The word “thinner” in Excerpt 13 describes the reduced size of Kailash due to several months of food malnutrition.
The adjectives describing the secondary characters are also identified.
Altogether seven adjectives are assigned to portray the secondary characters. These adjectives are categorized according to the types and their connotations in Table 4.6:
Table 4.6: Adjectives related to secondary characters in Kailash
Types of Adjective No. Adjective Connotation
Positive Neutral Negative
Value/Opinion 1. New /
2. Not…bad /
3. Proud /
4. Proud /
5. Upset /
6. Not friendly /
-Age/Temperature 7. Young /
-TOTAL 9 4 3 2
Four adjectives present positive connotation, followed by two adjectives presenting negative connotation and one adjective presenting neutral connotation.
Under the category of positive connotation, the adjectives are: “new”;
“not…bad”; and “proud (2)”. As these adjectives are describing different characters, one example is drawn out to explain each of the characters.
Excerpt 14 describes Strap:
Excerpt 14 (K, L 25):
L25: I am the new lawmaker…
Strap has self-appointed himself as the leader among the Okapi when there is no other leader among those who live on the savannah. Being the leader of his kind, Strap has to come out with solutions in order for them to survive the changes they are facing due to human kind’s invasion into their habitat. Even though Strap represents a dictator, he is however behaving so to protect the Okapi. Hence, the adjective “new” implies positive connotation.
Excerpt 15 describes Peter:
Excerpt 15 (K, L 137 – 138):
L137: Peter was not a L138: bad man.
The adjective “not…bad” is used to describe Peter as a good person.
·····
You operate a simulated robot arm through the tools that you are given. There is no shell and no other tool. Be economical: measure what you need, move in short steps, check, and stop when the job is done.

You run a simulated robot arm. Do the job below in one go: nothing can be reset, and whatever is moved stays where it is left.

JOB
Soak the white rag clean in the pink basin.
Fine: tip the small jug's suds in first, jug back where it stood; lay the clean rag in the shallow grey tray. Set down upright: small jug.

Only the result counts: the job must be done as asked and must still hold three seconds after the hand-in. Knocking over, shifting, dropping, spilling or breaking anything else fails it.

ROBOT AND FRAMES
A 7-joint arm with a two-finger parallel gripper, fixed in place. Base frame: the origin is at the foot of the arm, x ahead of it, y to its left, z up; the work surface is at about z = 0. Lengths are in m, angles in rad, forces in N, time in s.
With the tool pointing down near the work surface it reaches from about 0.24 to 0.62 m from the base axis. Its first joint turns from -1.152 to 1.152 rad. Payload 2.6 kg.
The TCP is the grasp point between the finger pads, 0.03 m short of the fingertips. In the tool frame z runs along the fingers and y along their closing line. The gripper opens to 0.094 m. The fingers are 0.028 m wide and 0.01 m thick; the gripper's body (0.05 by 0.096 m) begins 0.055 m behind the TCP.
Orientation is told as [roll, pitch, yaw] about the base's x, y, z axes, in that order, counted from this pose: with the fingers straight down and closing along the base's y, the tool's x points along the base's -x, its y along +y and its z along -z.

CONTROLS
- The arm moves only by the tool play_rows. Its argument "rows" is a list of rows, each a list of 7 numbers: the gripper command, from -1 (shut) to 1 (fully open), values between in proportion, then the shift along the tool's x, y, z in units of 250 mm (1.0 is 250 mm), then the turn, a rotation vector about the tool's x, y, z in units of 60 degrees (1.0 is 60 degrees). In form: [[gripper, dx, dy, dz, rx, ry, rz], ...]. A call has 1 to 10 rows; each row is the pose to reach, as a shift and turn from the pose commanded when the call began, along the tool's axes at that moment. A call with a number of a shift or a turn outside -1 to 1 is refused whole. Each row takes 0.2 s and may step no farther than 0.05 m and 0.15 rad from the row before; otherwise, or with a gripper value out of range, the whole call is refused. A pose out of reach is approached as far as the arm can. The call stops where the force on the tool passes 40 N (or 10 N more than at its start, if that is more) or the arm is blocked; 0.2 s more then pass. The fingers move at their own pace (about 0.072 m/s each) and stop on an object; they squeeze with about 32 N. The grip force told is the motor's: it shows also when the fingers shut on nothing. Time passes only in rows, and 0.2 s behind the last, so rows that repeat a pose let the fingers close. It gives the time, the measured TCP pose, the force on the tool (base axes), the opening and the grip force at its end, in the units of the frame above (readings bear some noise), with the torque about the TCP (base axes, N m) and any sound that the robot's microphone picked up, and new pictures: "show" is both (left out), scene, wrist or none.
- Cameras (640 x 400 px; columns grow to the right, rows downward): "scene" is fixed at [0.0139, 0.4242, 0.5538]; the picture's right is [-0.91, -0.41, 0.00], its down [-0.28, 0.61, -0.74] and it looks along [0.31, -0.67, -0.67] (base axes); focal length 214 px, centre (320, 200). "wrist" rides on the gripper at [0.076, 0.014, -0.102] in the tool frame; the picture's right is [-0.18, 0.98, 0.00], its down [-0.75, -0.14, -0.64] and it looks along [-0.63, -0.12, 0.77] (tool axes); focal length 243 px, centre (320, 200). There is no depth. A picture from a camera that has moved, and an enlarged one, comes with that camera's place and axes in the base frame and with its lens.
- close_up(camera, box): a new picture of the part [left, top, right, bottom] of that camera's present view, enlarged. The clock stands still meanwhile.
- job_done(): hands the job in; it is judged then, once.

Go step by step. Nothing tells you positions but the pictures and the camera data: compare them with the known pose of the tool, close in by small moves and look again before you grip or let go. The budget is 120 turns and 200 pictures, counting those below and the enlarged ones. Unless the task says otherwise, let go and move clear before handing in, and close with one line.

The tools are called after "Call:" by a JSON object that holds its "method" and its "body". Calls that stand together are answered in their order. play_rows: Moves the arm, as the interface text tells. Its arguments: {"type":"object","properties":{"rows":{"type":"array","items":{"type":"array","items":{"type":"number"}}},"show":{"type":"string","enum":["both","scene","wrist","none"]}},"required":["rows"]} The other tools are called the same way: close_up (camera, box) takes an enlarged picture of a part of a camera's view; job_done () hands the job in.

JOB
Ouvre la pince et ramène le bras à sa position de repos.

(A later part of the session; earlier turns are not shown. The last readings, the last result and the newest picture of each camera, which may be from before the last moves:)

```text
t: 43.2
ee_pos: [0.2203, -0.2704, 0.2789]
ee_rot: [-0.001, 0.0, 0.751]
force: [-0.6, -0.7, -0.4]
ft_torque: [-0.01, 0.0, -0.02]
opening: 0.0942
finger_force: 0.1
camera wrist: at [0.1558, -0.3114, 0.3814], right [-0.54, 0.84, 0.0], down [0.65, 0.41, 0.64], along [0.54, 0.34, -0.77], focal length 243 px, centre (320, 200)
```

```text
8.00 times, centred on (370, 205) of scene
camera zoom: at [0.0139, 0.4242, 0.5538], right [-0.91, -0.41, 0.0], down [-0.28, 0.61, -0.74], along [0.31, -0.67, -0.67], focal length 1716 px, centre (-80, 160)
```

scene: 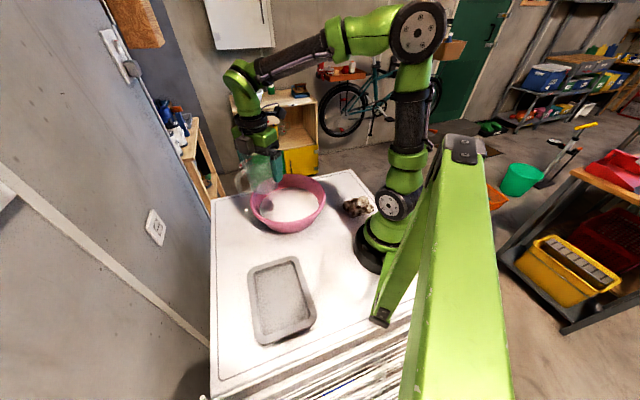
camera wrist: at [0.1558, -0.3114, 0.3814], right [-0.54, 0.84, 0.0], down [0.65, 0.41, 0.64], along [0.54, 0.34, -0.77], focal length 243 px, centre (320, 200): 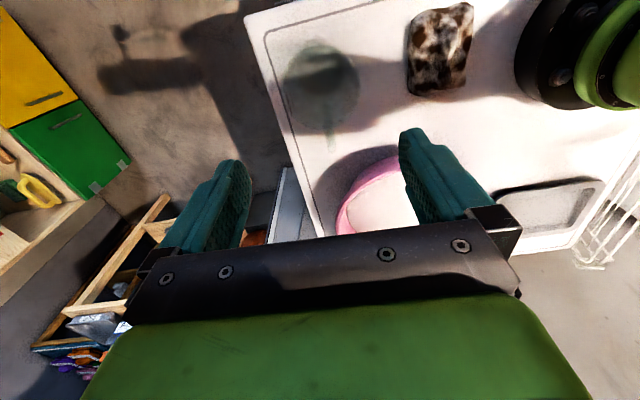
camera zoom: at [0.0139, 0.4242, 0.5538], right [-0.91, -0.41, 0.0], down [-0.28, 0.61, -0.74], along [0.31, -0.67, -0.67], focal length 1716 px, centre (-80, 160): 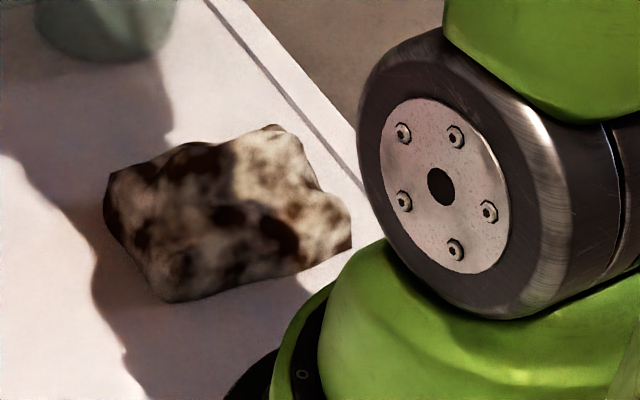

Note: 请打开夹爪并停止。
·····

Even though Peter has been cruel and mean towards Kailash, Peter has changed his mind to take in and provide refuge to Kailash. Therefore, this adjective suggests a positive connotation.
Excerpt 16 describes the expression of the foals:
Excerpt 16 (K, L 199 – 200):
L199: “We agree!” cried his troop. “We are proud to L200: have you as our friend!”
The word “proud” in Excerpt 16 describes the foals’ feeling of happy towards having Kailash as their friend that is measured as worthy. Thus, the adjective “proud”suggests a positive connotation.
For the category of negative connotation, the two adjectives are “upset” and “not friendly”. Excerpt 17 discusses the adjective “upset” that refers to Peter:
Excerpt 17 (K, L 130):
L130: Peter was upset.
The adjective “upset” in Excerpt 17 indicates that Peter is in the condition of angry or uneasy and is not happy with the condition or situation he is experiencing. Therefore,
“upset” indicates a negative connotation.
Excerpt 18 discusses the adjective “not friendly” that describes the foals:
Excerpt 18 (K, L 96 – 97):
L96: But the foals were
L97: not friendly and pretended not to understand him.
The adjective “not friendly” or “unfriendly” suggests that the foals are not welcoming Kailash’s presence and as a result, they even pretended to not comprehend whatever Kailash said to them. Hence, the connotation of “upset” is negative.
As for the one and only adjective portraying neutral connotation, Excerpt 19 discusses the description word “young”:
Excerpt 19 (K, L 148):
L148: Kailash liked to hide in the bushes watching the young foals learning.
The adjective “young” describes the age of the foals for being in the early stages of life and does not indicate any positive or negative implication towards them.
For the adjective types, six adjectives are the adjectives of value or opinion:
“new”; “not…bad”, “proud (2)”; “upset”; and “not friendly”. One adjective is the adjective of age or temperature: “young”.
The assignment of gender and allocation of adjective to characters can easily create issue related to gender role stereotyping. Excerpt 20 portrays the responses of two animals towards Kailash:
Excerpt 20 (K, L 159 – 164):
On day, Kailash was feeling so good he pranced high into the sky showing off
to the family dog.
“Zebra aren’t meant to fly!” declared a fussy goose as Kailash whooshed passed
her in a high leap.
The dog thought a leaping Zebra was the best thing he had ever seen and
barked excitedly. “You’re great!”
In Excerpt 20, the goose is assigned female in gender with the use of third person singular pronoun ‘her’, at the same time being described as ‘a fussy goose’ (K, L 161). The adjective ‘fussy’ carries several meanings in different contexts however, none of the meanings suggest positive in connotation. The association of a female character to this word can easily create a generalization of female gender being fussy, whether the person is picky, demanding, hard to please, or being unnecessarily excessive about details.
In contrast, a completely opposite character is projected in the same excerpt by the family dog. The gender assigned is male using the personal pronoun ‘he’ and the response given by the family dog is also contrasting to the goose’s to which for him, ‘a leaping Zebra was the best thing he had ever seen’ (K, L 163). The family dog even complemented that Kailash is great (K, L 164). This contrast assignment and association will result in biasness towards female than male.
While the use of adjective in these children’s picture books are quite limited, it is obvious that as the level of the books’ content advances from early picture books through easy reader to middle grade, the amount of adjective words also increases.
However, the types of adjectives used do not progress along. This means that the adjectives are selected according to the need of the content rather than the adjective types.